Supplied material:

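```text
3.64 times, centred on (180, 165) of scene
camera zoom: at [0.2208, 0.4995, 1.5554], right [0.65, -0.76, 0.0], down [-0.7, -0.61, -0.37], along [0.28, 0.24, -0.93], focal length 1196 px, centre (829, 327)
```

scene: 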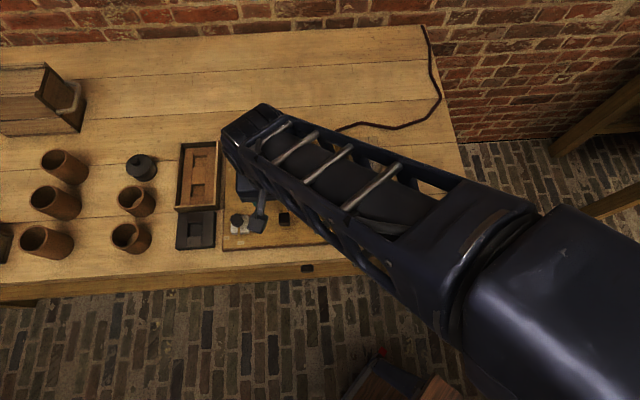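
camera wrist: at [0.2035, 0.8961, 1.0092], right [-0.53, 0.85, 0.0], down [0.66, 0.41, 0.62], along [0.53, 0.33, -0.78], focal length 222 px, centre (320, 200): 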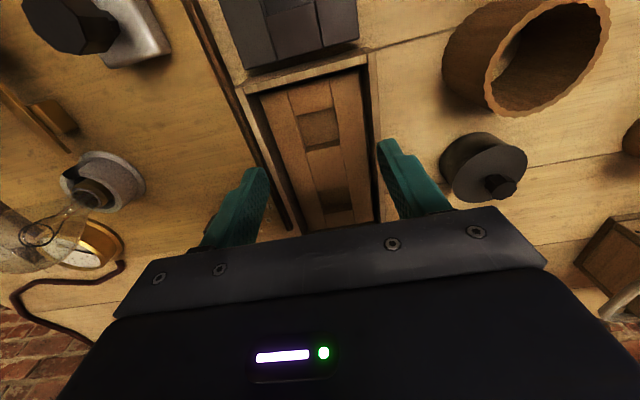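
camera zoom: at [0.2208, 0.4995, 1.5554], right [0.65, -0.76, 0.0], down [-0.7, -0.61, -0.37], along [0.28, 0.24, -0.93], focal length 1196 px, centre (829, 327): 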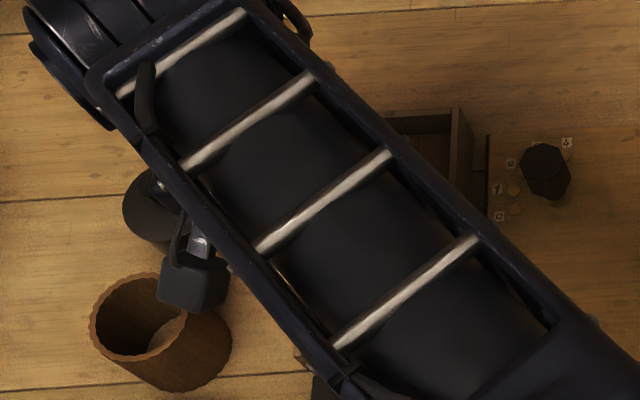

Aim: Reproduce the listing above from the line that contains "camera wrist: at" through its final line, exactly and with nothing added. Omit the images. The answer is a Markdown table with a number under Nr and the line under Value; leave empty lines out.

Complete response:
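| Nr | Value |
|---|---|
| 1 | camera wrist: at [0.2035, 0.8961, 1.0092], right [-0.53, 0.85, 0.0], down [0.66, 0.41, 0.62], along [0.53, 0.33, -0.78], focal length 222 px, centre (320, 200):  |
| 2 | camera zoom: at [0.2208, 0.4995, 1.5554], right [0.65, -0.76, 0.0], down [-0.7, -0.61, -0.37], along [0.28, 0.24, -0.93], focal length 1196 px, centre (829, 327):  |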